§ Goal: All lines in the data bearing the string "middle" should be identified and copied.

[Stored data]

Start

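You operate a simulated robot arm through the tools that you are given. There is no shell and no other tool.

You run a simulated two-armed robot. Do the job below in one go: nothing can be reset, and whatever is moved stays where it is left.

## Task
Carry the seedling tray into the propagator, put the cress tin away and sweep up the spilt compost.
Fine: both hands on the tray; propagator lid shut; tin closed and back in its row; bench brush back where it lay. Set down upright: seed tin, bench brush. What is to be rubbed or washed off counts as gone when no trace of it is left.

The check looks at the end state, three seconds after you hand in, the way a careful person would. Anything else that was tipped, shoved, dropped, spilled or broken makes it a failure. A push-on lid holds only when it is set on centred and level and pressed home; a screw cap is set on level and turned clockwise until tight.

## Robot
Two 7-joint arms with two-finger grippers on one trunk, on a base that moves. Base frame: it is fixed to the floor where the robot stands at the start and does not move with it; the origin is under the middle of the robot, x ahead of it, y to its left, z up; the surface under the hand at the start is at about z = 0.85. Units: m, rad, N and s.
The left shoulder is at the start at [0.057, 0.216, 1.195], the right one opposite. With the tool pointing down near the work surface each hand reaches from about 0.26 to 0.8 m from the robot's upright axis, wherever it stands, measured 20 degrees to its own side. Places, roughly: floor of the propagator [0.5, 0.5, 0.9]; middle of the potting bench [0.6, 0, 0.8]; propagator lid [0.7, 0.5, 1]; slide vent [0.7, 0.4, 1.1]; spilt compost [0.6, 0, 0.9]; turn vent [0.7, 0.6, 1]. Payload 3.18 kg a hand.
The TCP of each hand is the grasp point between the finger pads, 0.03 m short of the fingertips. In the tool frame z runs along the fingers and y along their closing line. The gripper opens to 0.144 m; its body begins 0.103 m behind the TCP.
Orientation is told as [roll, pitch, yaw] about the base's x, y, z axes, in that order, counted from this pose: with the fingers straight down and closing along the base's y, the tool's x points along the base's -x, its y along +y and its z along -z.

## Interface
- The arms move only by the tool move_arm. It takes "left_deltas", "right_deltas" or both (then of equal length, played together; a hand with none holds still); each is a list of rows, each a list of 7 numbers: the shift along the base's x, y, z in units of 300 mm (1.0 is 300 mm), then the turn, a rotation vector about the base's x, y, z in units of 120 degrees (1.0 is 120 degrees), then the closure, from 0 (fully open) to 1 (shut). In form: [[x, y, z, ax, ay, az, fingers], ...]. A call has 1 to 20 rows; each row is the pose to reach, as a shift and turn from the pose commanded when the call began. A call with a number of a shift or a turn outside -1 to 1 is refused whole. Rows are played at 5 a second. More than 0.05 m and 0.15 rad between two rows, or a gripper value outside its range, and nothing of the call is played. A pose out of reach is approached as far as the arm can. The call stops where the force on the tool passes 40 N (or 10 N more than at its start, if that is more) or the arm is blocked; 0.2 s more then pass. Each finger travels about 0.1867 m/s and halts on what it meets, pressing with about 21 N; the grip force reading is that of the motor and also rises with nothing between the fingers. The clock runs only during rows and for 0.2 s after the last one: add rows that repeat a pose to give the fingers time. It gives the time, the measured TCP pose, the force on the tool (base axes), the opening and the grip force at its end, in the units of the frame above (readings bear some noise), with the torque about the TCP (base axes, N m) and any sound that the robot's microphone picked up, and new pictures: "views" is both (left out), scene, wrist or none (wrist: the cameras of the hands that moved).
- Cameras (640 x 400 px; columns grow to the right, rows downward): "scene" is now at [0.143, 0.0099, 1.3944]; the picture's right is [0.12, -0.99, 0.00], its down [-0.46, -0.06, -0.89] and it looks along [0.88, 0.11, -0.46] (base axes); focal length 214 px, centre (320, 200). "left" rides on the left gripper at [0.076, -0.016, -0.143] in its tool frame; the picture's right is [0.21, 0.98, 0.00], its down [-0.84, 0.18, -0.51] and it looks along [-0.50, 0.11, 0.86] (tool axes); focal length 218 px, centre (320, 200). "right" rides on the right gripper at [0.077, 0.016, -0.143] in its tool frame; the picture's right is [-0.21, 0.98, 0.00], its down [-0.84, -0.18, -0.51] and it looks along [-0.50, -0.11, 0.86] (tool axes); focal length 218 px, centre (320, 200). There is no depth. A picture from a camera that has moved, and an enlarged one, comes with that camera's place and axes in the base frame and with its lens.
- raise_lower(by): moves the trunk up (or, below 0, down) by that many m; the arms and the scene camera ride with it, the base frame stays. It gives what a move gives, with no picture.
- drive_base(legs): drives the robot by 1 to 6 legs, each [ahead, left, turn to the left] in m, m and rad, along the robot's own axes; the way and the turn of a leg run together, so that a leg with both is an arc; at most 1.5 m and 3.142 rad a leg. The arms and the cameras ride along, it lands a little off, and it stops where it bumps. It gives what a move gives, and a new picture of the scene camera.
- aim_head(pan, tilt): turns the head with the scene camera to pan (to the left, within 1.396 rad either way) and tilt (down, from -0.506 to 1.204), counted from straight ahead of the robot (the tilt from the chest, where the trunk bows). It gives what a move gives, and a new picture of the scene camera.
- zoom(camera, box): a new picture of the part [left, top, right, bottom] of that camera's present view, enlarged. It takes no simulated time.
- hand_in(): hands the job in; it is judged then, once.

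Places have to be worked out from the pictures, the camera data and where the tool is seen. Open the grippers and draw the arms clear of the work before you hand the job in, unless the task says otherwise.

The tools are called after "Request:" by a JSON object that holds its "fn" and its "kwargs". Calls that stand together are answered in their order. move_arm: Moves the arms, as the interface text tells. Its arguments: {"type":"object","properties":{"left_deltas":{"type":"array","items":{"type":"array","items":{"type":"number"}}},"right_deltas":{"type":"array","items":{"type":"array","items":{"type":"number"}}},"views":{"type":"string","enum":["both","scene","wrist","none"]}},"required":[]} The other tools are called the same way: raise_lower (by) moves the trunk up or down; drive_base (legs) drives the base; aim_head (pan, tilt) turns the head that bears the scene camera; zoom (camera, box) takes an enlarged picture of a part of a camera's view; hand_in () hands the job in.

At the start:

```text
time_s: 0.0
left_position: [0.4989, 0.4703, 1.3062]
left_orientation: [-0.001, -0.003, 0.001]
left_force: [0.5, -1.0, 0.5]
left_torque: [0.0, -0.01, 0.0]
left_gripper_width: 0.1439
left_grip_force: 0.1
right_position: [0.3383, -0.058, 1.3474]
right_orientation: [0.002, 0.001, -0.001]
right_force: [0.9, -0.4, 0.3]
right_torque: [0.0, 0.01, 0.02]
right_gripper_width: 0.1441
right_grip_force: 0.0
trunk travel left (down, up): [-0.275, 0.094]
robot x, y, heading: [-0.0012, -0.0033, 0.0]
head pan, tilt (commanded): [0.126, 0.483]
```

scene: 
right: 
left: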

End
Start

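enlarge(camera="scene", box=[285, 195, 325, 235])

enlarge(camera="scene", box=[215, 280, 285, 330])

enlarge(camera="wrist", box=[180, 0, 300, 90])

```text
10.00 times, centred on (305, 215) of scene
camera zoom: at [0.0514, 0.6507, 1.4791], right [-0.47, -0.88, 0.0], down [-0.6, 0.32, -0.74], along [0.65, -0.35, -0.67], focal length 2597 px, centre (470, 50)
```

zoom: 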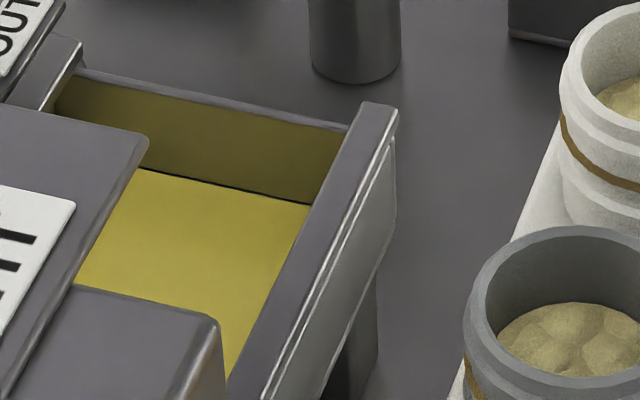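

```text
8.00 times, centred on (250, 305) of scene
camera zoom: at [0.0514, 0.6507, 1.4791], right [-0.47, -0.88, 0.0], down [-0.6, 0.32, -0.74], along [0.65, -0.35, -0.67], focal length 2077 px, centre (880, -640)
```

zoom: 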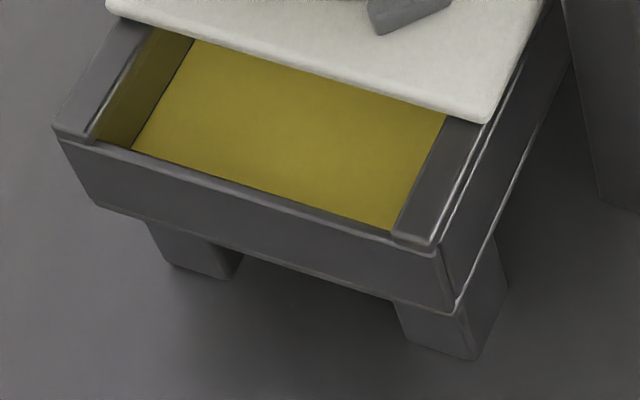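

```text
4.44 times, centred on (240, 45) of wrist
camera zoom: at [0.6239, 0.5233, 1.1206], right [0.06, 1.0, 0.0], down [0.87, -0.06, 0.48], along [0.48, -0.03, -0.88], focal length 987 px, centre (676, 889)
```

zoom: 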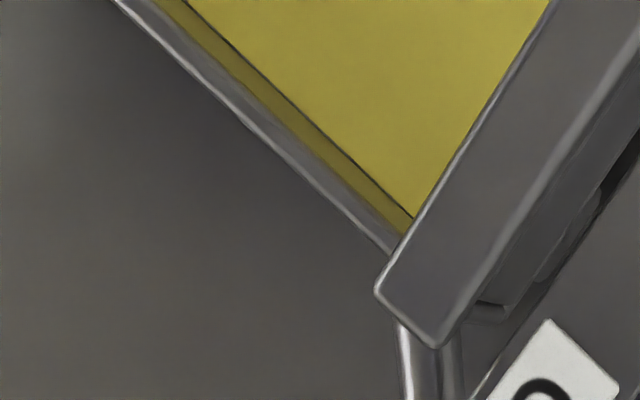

End

§ Task output:
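Two 7-joint arms with two-finger grippers on one trunk, on a base that moves. Base frame: it is fixed to the floor where the robot stands at the start and does not move with it; the origin is under the middle of the robot, x ahead of it, y to its left, z up; the surface under the hand at the start is at about z = 0.85. Units: m, rad, N and s.
The left shoulder is at the start at [0.057, 0.216, 1.195], the right one opposite. With the tool pointing down near the work surface each hand reaches from about 0.26 to 0.8 m from the robot's upright axis, wherever it stands, measured 20 degrees to its own side. Places, roughly: floor of the propagator [0.5, 0.5, 0.9]; middle of the potting bench [0.6, 0, 0.8]; propagator lid [0.7, 0.5, 1]; slide vent [0.7, 0.4, 1.1]; spilt compost [0.6, 0, 0.9]; turn vent [0.7, 0.6, 1]. Payload 3.18 kg a hand.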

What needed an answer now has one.